The Not-So-Harmless Cannabis Story



How many times have you heard something like this: "Smoking a joint is just a harmless way to relax, a bit like having a martini"? Mostly I hear this from young adults and teenagers. It is critical that we (parents and teachers) give our teens correct information about drug use, especially when its use has graduated into harmless banality. It's a fact; my students really don't believe that smoking a joint is bad for them. Here's what I hear them say: 1- it's better than smoking a cigarette, 2- it's the same as having a martini or a glass of wine, 3- it has no adverse effects on the brain, and finally, 4- my parents smoked and they're OK! The point of this post is not to prepare a full frontal attack on the debate surrounding marijuana use but simply to pass on the latest information out of McGill University. (Points 1 and 4 should be the subject of a future separate post.)

From Science Daily, I learned that young Canadians (among the highest cannabis users world-wide) are courting mood and other emotional disorders because of daily marijuana consumption.
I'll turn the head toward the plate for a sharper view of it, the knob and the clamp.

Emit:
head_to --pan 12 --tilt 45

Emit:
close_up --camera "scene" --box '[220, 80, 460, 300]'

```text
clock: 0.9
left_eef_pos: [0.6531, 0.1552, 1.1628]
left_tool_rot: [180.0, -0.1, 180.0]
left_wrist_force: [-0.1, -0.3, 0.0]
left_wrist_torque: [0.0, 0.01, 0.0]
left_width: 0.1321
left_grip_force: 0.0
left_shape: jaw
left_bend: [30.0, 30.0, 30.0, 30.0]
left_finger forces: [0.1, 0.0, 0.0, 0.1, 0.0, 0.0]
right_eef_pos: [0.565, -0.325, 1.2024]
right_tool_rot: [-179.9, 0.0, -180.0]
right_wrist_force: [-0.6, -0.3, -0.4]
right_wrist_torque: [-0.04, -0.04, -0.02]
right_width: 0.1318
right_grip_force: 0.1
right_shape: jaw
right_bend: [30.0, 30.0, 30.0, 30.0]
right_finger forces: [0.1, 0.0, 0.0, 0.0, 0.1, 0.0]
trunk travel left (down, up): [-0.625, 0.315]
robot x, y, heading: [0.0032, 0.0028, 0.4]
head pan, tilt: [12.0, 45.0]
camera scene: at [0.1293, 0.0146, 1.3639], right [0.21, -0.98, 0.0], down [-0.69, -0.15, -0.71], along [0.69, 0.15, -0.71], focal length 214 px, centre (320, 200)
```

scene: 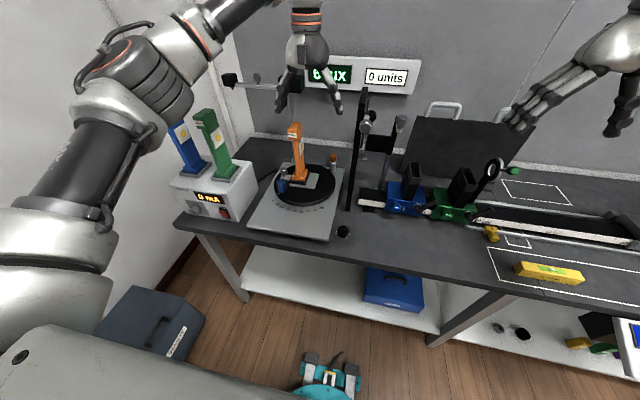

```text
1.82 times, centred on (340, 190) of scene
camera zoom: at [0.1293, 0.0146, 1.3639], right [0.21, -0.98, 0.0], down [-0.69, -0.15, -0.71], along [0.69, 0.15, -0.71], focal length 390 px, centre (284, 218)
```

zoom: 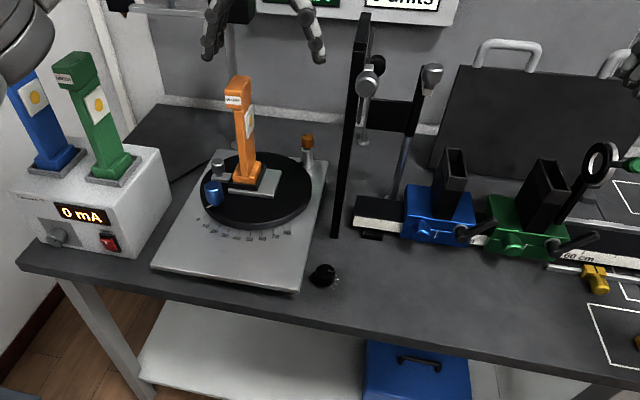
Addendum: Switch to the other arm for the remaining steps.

Teens report using marijuana to deal with stress and anxiety except that the very substance they use to self-medicate is creating another problem; depression. A study done by Dr. Gobbi and published in the Neurobiology of Disease showed that" daily consumption of cannabis in teens can cause depression and anxiety, and have an irreversible long-term effect on the brain." It seems that the serotonin and norepinephrine levels are depressed in regular marijuana smokers. These two neurotransmitters are partly responsible for stabilizing moods and in the case of serotonin, lifting our moods. In other words, smoking a joint might help them feel relaxed but it is actually depressing them by altering important levels of neurotransmitters responsible for well being. (When my students in psychology study the brain, I make sure that they know how to self-regulate serotonin levels in natural ways such as exercise.)
The same study also reported that the teenage brain (still maturing until the early twenties)is more suspectible to damage from cannabis than the adult brain.

Both of these results are important information to relay to our children and students. Depression and anxiety is a serious issue for teens. These years can be difficult ones, even for the most well adjusted teenager. When I think of students who have learning difficulties, who are excluded from the 'popular' groups, who are coping with their parents' marital stress, who are trying to find their own path in life AND get the grades, I am reminded of my 'raison d’ĂȘtre' as a teacher: help them find their own inner resources to get through the challenging times in life.
I don't think that sharing this recent information with any of my students who have already adopted the habit of regular marijuana smoking will make any significant immediate difference. But I do think that it's part of my very important duty to make sure they hear it from me, often, clearly and honestly. I'd encourage my readers to read the study for themselves and teach the teens in their lives the 'real dope' about their beloved not-so-harmless drug.